Will Travers
Visiting Assistant Professor of Hispanic Studies
Education
- Ph.D., M.S., Georgetown University
- B.A., University of Michigan
Areas of Expertise
- L3 acquisition
- Metalinguistic awareness
- Multilingualism
- Crosslinguistic influence
- Linguistic abilities of heritage speakers
Background
As a former monolingual, I learned my first foreign language (French) the hard way: through countless hours from the ages of 12-22, struggling to understand other people and to be understood in return. I honestly never considered myself all that good at language learning. But halfway through my junior year abroad, something clicked. All that time I had put in finally paid off, and by winter break I had a reached a conversational level in Spanish, which I’d only started learning less than a year earlier, during my second semester at Sciences Po in Paris. So what happened? How was I able to learn a third language (L3) in a mere fraction of the time it took me to learn French? This question led me to pursue a PhD in Spanish Linguistics at Georgetown University, where I recently completed my dissertation on instructed L3 acquisition and its facilitating factors, with a special focus on metalinguistic awareness.

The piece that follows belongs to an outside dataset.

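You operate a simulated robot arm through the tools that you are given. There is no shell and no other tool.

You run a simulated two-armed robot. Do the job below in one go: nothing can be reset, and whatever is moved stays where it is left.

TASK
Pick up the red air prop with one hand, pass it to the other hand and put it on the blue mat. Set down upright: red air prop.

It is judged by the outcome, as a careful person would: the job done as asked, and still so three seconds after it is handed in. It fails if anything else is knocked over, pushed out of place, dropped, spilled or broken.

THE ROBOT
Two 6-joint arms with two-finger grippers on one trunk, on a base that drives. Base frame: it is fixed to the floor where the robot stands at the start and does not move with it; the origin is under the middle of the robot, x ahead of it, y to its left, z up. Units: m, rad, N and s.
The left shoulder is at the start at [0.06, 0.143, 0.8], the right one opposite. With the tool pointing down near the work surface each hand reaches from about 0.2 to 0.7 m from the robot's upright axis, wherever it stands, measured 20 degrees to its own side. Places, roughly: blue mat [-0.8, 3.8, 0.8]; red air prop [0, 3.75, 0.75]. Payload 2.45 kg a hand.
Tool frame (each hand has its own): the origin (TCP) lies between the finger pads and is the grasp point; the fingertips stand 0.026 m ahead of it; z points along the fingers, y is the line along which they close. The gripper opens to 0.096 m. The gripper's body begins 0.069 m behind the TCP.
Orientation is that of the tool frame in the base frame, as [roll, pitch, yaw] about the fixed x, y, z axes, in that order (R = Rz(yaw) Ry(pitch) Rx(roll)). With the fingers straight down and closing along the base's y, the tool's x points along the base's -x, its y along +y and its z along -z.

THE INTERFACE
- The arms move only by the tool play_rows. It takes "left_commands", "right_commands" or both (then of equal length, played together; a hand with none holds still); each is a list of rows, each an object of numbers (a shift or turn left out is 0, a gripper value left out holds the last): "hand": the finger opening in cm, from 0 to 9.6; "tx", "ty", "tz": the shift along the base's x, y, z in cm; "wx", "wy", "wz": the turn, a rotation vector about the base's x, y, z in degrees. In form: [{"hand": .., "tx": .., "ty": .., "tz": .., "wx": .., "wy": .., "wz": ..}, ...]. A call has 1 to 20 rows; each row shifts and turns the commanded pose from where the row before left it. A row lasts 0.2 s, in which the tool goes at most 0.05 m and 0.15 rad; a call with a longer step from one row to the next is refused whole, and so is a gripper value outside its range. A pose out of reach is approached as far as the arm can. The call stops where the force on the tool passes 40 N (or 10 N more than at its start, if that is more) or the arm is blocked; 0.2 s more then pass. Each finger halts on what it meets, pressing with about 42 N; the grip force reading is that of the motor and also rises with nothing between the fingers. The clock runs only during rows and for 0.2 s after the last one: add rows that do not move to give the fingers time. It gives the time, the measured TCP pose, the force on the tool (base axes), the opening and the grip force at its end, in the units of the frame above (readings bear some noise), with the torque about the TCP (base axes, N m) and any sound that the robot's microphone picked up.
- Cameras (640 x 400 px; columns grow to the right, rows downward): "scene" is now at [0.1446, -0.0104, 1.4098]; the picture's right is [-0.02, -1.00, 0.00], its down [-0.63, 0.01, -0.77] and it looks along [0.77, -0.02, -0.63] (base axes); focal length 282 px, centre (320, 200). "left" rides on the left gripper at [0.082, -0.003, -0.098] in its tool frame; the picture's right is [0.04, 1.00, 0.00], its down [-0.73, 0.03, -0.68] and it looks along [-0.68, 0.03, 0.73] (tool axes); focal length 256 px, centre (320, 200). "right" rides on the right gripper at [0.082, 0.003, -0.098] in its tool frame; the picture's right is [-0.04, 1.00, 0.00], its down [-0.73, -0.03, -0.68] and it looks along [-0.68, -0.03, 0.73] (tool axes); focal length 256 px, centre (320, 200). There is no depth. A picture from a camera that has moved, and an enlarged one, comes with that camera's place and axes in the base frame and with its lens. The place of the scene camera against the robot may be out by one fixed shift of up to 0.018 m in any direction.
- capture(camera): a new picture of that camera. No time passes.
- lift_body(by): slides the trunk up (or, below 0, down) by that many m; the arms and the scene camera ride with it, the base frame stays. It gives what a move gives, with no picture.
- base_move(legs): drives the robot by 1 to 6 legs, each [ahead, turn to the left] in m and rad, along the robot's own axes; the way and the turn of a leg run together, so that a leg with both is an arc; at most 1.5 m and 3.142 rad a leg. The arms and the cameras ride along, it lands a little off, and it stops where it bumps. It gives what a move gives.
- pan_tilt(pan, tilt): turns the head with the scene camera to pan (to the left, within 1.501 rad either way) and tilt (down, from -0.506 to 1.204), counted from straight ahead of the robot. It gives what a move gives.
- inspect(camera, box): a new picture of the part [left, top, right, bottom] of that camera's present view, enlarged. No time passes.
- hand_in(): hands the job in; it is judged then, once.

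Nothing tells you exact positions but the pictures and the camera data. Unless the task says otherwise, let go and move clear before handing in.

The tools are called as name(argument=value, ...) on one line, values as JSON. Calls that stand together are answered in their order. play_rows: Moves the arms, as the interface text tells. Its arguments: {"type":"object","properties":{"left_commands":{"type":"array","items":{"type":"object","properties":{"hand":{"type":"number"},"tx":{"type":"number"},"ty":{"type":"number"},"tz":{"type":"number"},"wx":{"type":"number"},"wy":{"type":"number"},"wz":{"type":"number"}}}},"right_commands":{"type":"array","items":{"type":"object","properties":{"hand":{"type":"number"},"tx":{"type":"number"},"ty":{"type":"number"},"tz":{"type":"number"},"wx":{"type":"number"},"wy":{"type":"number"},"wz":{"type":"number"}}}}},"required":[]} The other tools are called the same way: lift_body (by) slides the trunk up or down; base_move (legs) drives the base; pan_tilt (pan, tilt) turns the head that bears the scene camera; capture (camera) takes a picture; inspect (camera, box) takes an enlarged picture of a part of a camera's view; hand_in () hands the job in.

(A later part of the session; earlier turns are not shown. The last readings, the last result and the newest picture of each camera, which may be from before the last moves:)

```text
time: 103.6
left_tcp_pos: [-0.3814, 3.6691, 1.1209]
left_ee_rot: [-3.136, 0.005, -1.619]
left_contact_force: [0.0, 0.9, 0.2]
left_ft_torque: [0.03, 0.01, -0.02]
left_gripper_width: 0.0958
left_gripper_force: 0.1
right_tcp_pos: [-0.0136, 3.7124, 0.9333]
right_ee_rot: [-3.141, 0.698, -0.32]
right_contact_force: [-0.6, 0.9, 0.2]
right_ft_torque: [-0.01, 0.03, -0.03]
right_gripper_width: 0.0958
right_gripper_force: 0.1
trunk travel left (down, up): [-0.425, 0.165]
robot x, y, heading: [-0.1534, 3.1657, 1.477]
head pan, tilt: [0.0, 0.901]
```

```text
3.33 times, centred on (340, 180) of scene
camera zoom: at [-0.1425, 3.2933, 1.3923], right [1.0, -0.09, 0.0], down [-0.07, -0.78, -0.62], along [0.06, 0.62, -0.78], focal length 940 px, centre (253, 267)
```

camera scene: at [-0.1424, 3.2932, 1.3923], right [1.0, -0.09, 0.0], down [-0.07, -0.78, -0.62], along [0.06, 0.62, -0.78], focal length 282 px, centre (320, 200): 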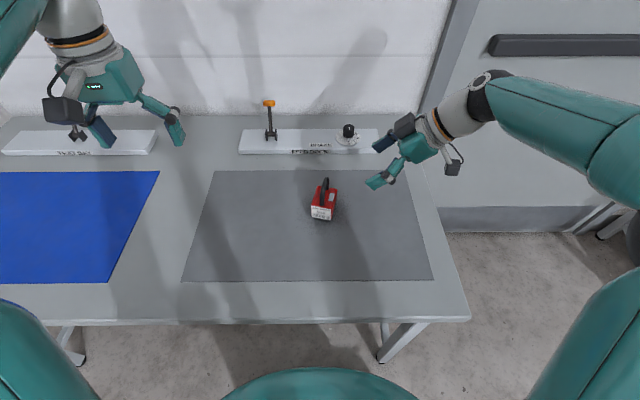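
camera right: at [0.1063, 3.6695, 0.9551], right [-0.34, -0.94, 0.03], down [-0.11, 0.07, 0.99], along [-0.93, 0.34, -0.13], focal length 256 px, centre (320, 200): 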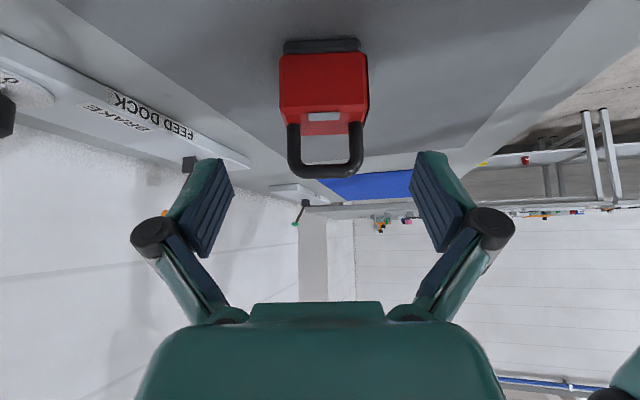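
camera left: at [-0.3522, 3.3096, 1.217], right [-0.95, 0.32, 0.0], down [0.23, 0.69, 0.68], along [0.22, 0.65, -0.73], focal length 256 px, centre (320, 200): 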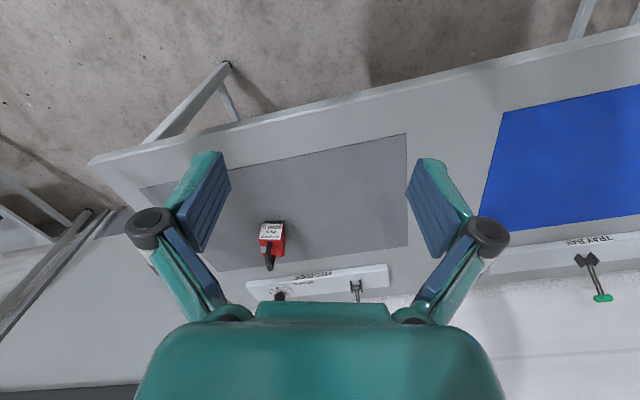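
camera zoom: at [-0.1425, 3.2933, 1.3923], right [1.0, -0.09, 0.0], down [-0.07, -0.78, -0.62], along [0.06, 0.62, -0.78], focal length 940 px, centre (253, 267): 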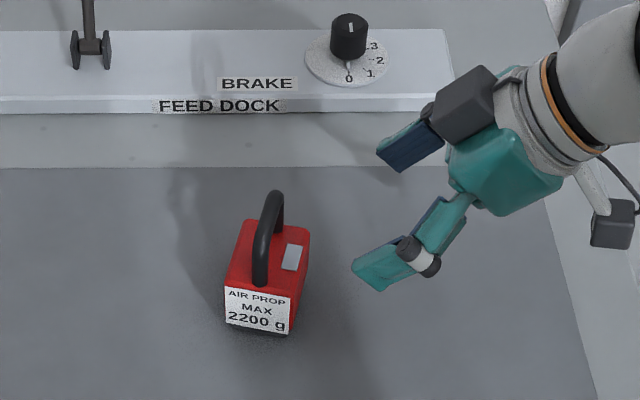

Prior to joining the faculty at Davidson, I spent three years teaching, Spanish and Linguistics at Emory University in Atlanta. Before that I was a Fulbright scholar at the Technische Universität Darmstadt, in Germany, where I researched the teaching of German as a second foreign language. At Georgetown, I was committed to promoting the many L3 classes there, such as French for Spanish Speakers, which I created in 2016 and taught for two years. I have published academic articles in the journal Hispania, as well as a recent chapter in an edited volume by the UK-based Multilingual Matters.
In pre-pandemic times, I also enjoyed traveling to various national and international conferences, including the Second Language Research Forum (Montréal, 2018), the International Symposium on Bilingualism (Limerick, 2017), and the ACTFL Annual Convention and World Languages Expo (Boston, 2016; San Diego, 2015). And of course, I still love learning languages. In addition to those already mentioned, I have also spent time learning Portuguese, Italian, Hindi, Urdu, and most recently (and least proficiently) Danish.